▶ [Written exercise] Give the data below again, word for word.

▶ [Data shown]
====
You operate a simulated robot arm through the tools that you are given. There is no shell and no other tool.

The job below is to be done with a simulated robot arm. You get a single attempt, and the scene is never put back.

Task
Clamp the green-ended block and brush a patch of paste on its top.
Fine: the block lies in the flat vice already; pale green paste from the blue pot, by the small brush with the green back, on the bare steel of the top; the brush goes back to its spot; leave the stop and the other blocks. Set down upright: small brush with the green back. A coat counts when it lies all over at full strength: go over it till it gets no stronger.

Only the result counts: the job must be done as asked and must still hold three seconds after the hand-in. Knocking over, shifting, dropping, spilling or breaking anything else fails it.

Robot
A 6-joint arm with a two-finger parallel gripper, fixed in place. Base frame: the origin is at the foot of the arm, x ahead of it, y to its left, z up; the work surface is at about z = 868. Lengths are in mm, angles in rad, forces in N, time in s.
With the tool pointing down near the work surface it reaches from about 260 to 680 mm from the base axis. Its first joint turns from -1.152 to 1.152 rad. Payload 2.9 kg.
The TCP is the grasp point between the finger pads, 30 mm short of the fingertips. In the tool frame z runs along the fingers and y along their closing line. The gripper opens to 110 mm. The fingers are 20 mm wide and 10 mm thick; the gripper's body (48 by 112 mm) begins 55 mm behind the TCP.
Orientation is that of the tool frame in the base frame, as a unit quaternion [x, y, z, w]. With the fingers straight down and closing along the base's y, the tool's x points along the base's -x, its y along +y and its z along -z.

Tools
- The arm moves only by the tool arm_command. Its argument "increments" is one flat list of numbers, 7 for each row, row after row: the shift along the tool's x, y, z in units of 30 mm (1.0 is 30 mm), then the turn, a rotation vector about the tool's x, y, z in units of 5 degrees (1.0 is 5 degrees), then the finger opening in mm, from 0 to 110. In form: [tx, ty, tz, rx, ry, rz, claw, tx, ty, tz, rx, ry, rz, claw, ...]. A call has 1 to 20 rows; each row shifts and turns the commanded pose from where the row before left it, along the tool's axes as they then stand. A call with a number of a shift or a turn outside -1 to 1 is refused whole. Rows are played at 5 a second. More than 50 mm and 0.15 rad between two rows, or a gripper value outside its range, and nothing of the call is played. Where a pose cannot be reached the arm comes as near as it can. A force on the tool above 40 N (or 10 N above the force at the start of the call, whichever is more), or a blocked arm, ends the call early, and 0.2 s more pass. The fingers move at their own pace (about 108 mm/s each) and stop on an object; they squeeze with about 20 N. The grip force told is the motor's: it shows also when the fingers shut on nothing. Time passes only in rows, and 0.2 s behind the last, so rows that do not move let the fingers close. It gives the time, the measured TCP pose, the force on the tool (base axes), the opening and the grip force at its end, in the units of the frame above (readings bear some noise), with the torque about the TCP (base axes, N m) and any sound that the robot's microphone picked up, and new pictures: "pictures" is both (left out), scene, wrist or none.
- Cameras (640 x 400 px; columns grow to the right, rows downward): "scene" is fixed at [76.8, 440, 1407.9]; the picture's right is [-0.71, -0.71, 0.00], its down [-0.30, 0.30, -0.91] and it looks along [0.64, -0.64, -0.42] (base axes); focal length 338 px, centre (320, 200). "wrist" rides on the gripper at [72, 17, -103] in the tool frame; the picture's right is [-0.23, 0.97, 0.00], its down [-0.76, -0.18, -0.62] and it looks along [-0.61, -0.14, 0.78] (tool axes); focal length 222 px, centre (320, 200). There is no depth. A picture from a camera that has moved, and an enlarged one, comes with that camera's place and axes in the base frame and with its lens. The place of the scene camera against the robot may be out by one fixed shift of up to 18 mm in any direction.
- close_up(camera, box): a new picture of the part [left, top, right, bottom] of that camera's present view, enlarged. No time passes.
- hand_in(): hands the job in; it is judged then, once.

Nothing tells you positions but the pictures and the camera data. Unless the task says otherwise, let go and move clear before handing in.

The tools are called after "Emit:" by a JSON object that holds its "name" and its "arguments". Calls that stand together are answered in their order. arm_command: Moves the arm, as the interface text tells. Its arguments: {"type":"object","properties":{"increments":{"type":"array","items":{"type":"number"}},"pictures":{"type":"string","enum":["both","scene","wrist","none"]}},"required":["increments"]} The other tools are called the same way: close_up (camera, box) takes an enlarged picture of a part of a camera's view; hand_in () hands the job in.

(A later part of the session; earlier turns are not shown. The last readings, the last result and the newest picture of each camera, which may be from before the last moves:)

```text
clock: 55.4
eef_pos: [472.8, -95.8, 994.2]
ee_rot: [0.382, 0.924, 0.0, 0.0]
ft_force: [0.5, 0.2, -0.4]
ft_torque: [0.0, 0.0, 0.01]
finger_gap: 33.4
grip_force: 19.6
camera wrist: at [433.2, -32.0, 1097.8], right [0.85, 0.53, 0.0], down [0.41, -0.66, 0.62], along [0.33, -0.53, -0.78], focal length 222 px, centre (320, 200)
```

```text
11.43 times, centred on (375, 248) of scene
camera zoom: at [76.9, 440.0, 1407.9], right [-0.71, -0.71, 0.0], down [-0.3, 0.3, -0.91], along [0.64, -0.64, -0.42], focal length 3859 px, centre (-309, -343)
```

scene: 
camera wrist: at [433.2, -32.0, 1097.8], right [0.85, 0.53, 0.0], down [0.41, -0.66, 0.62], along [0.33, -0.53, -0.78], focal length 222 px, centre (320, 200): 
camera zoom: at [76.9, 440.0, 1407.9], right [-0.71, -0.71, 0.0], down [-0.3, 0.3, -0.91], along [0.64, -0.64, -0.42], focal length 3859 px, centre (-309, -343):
====
▶ [Response below]
You operate a simulated robot arm through the tools that you are given. There is no shell and no other tool.

The job below is to be done with a simulated robot arm. You get a single attempt, and the scene is never put back.

Task
Clamp the green-ended block and brush a patch of paste on its top.
Fine: the block lies in the flat vice already; pale green paste from the blue pot, by the small brush with the green back, on the bare steel of the top; the brush goes back to its spot; leave the stop and the other blocks. Set down upright: small brush with the green back. A coat counts when it lies all over at full strength: go over it till it gets no stronger.

Only the result counts: the job must be done as asked and must still hold three seconds after the hand-in. Knocking over, shifting, dropping, spilling or breaking anything else fails it.

Robot
A 6-joint arm with a two-finger parallel gripper, fixed in place. Base frame: the origin is at the foot of the arm, x ahead of it, y to its left, z up; the work surface is at about z = 868. Lengths are in mm, angles in rad, forces in N, time in s.
With the tool pointing down near the work surface it reaches from about 260 to 680 mm from the base axis. Its first joint turns from -1.152 to 1.152 rad. Payload 2.9 kg.
The TCP is the grasp point between the finger pads, 30 mm short of the fingertips. In the tool frame z runs along the fingers and y along their closing line. The gripper opens to 110 mm. The fingers are 20 mm wide and 10 mm thick; the gripper's body (48 by 112 mm) begins 55 mm behind the TCP.
Orientation is that of the tool frame in the base frame, as a unit quaternion [x, y, z, w]. With the fingers straight down and closing along the base's y, the tool's x points along the base's -x, its y along +y and its z along -z.

Tools
- The arm moves only by the tool arm_command. Its argument "increments" is one flat list of numbers, 7 for each row, row after row: the shift along the tool's x, y, z in units of 30 mm (1.0 is 30 mm), then the turn, a rotation vector about the tool's x, y, z in units of 5 degrees (1.0 is 5 degrees), then the finger opening in mm, from 0 to 110. In form: [tx, ty, tz, rx, ry, rz, claw, tx, ty, tz, rx, ry, rz, claw, ...]. A call has 1 to 20 rows; each row shifts and turns the commanded pose from where the row before left it, along the tool's axes as they then stand. A call with a number of a shift or a turn outside -1 to 1 is refused whole. Rows are played at 5 a second. More than 50 mm and 0.15 rad between two rows, or a gripper value outside its range, and nothing of the call is played. Where a pose cannot be reached the arm comes as near as it can. A force on the tool above 40 N (or 10 N above the force at the start of the call, whichever is more), or a blocked arm, ends the call early, and 0.2 s more pass. The fingers move at their own pace (about 108 mm/s each) and stop on an object; they squeeze with about 20 N. The grip force told is the motor's: it shows also when the fingers shut on nothing. Time passes only in rows, and 0.2 s behind the last, so rows that do not move let the fingers close. It gives the time, the measured TCP pose, the force on the tool (base axes), the opening and the grip force at its end, in the units of the frame above (readings bear some noise), with the torque about the TCP (base axes, N m) and any sound that the robot's microphone picked up, and new pictures: "pictures" is both (left out), scene, wrist or none.
- Cameras (640 x 400 px; columns grow to the right, rows downward): "scene" is fixed at [76.8, 440, 1407.9]; the picture's right is [-0.71, -0.71, 0.00], its down [-0.30, 0.30, -0.91] and it looks along [0.64, -0.64, -0.42] (base axes); focal length 338 px, centre (320, 200). "wrist" rides on the gripper at [72, 17, -103] in the tool frame; the picture's right is [-0.23, 0.97, 0.00], its down [-0.76, -0.18, -0.62] and it looks along [-0.61, -0.14, 0.78] (tool axes); focal length 222 px, centre (320, 200). There is no depth. A picture from a camera that has moved, and an enlarged one, comes with that camera's place and axes in the base frame and with its lens. The place of the scene camera against the robot may be out by one fixed shift of up to 18 mm in any direction.
- close_up(camera, box): a new picture of the part [left, top, right, bottom] of that camera's present view, enlarged. No time passes.
- hand_in(): hands the job in; it is judged then, once.

Nothing tells you positions but the pictures and the camera data. Unless the task says otherwise, let go and move clear before handing in.

The tools are called after "Emit:" by a JSON object that holds its "name" and its "arguments". Calls that stand together are answered in their order. arm_command: Moves the arm, as the interface text tells. Its arguments: {"type":"object","properties":{"increments":{"type":"array","items":{"type":"number"}},"pictures":{"type":"string","enum":["both","scene","wrist","none"]}},"required":["increments"]} The other tools are called the same way: close_up (camera, box) takes an enlarged picture of a part of a camera's view; hand_in () hands the job in.

(A later part of the session; earlier turns are not shown. The last readings, the last result and the newest picture of each camera, which may be from before the last moves:)

```text
clock: 55.4
eef_pos: [472.8, -95.8, 994.2]
ee_rot: [0.382, 0.924, 0.0, 0.0]
ft_force: [0.5, 0.2, -0.4]
ft_torque: [0.0, 0.0, 0.01]
finger_gap: 33.4
grip_force: 19.6
camera wrist: at [433.2, -32.0, 1097.8], right [0.85, 0.53, 0.0], down [0.41, -0.66, 0.62], along [0.33, -0.53, -0.78], focal length 222 px, centre (320, 200)
```

```text
11.43 times, centred on (375, 248) of scene
camera zoom: at [76.9, 440.0, 1407.9], right [-0.71, -0.71, 0.0], down [-0.3, 0.3, -0.91], along [0.64, -0.64, -0.42], focal length 3859 px, centre (-309, -343)
```

scene: 
camera wrist: at [433.2, -32.0, 1097.8], right [0.85, 0.53, 0.0], down [0.41, -0.66, 0.62], along [0.33, -0.53, -0.78], focal length 222 px, centre (320, 200): 
camera zoom: at [76.9, 440.0, 1407.9], right [-0.71, -0.71, 0.0], down [-0.3, 0.3, -0.91], along [0.64, -0.64, -0.42], focal length 3859 px, centre (-309, -343):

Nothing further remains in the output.